Çare: Alışmamayı öğrenmek…
Özlem Yüzak
Son Köşe Yazıları

Çare: Alışmamayı öğrenmek…

03.10.2025 04:00
Güncellenme:
Takip Et:

Şu son bir yıl içinde yaşadıklarımızı diyelim beş yıl önce yaşasaydık herhalde “Olağanüstü günlerden geçiyoruz” derdik. Her yeni gelişmeyi şaşkınlıkla izlerdik. Basın özgürlüğü daraldığında, seçimlerin meşruiyeti tartışıldığında, yargının siyasileştirilmesi süreci başladığında, akademi eritildiğinde... Şimdi çoğu insan için bunlar sadece haber akışının sıradan parçaları.

Ana muhalefet partisinin cumhurbaşkanı adayının tutuklanması, hakkında aylarca iddianame hazırlanmaması, iktidarın yolsuzlukları ortadayken muhalif belediyelere yapılan operasyonlar... Her gün yeni bir ihlal ile karşı karşıyayız. Bir şey sürekli tekrarlandığında, tıpkı kabın içindeki kurbağanın yavaş yavaş ısınan suya alışması gibi normalleşiyor. Teselli mi bilmem ama görmemiz gereken gerçek; dünyanın birçok ülkesinin benzer süreçlerden geçtiği... Asıl tehlike burada: Dünya demokrasinin kaybına alışıyor...

KÜRESEL ÖLÇEKTE ALIŞMA

Türkiye bu sürecin tek örneği değil. ABD’de yapılan son New York Times/Siena anketi çarpıcı: 2025 Eylül’ünde yapılan ankete göre seçmenlerin yalnızca yüzde 33’ü ülkenin derin siyasi bölünmelere rağmen sorunlarını çözebileceğine inanıyor. 2020’de bu oran yüzde 64’tü.
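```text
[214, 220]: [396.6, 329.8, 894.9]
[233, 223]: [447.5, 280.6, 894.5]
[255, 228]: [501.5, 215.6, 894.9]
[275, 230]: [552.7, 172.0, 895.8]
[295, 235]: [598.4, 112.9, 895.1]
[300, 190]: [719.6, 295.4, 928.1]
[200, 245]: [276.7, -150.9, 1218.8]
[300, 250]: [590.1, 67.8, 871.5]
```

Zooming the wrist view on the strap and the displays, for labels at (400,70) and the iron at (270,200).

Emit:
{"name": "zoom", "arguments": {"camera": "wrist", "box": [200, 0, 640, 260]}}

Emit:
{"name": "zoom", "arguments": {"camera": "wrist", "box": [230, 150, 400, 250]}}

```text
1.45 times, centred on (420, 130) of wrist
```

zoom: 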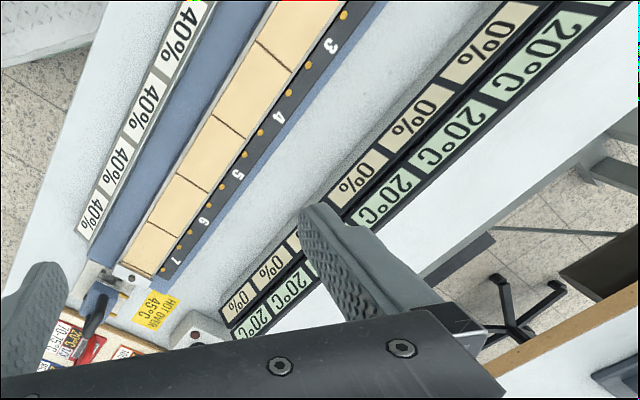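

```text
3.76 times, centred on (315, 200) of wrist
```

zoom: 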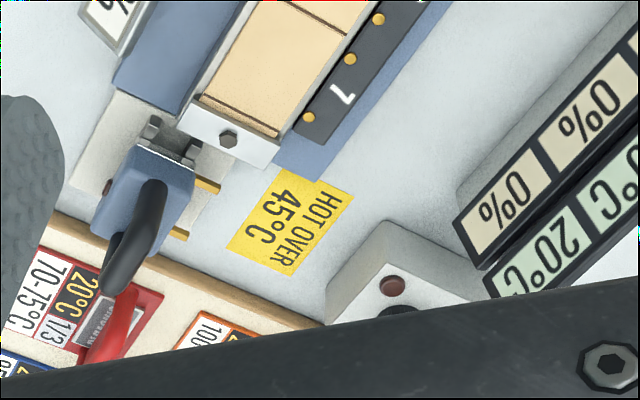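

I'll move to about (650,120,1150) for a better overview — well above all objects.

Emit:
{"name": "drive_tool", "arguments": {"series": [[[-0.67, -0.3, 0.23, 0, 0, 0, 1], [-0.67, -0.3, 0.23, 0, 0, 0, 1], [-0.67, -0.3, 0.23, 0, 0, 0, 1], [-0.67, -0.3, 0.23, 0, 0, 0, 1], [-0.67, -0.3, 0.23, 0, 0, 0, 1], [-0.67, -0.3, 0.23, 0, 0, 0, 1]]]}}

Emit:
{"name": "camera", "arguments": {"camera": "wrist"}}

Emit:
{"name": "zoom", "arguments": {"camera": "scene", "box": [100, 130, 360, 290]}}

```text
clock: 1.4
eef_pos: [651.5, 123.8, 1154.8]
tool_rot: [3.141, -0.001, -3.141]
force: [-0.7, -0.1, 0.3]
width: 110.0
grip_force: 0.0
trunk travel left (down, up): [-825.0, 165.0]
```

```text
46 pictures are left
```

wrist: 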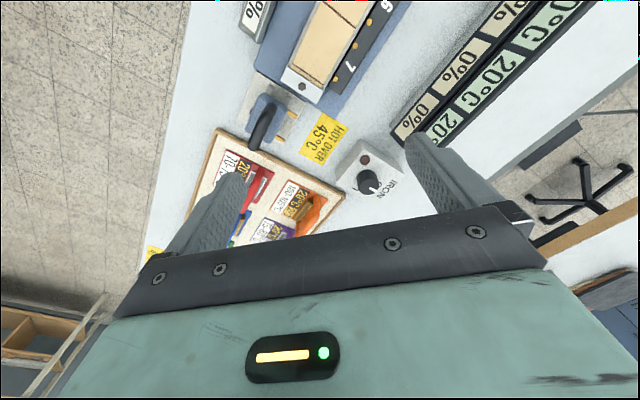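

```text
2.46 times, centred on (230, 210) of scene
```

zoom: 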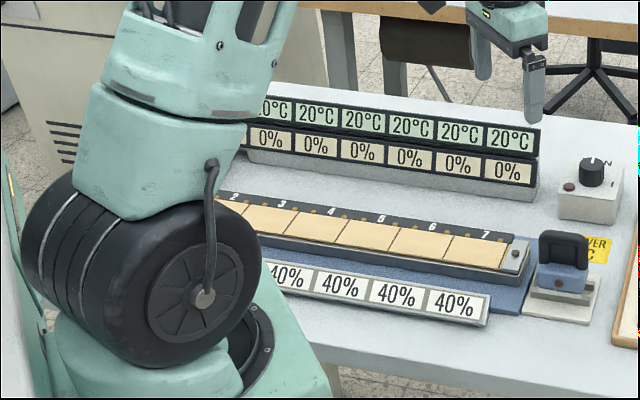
Yani son beş yılda büyük bir güven kaybı yaşandı. Anket, sağcı aktivist Charlie Kirk’ün suikastından kısa süre sonra ve hükümetin kapanma krizinden hemen önce yapıldı. Bu olaylar seçmenlerde demokrasinin kırılganlığına dair kaygıları artırdı.

Bilim insanları, demokrasinin erozyonunun yavaş yavaş gerçekleştiğinde fark edilmeyebileceğini ve insanların bu duruma alışabileceğini söylüyor. Bu alışma (habituation), otoriterleşmenin en büyük tehlikesi. Sağlıklı bir demokraside politikalar kanıtlara dayanır, gerçekler ortak zemindir. Oysa bilim göz ardı edilip ideoloji öne çıkarıldığında, vatandaşların sorun çözme ve liderleri denetleme kapasitesi zayıflar. Bu yüzden bilimin küçümsenmesi, demokratik çöküşün merkezinde yer alır.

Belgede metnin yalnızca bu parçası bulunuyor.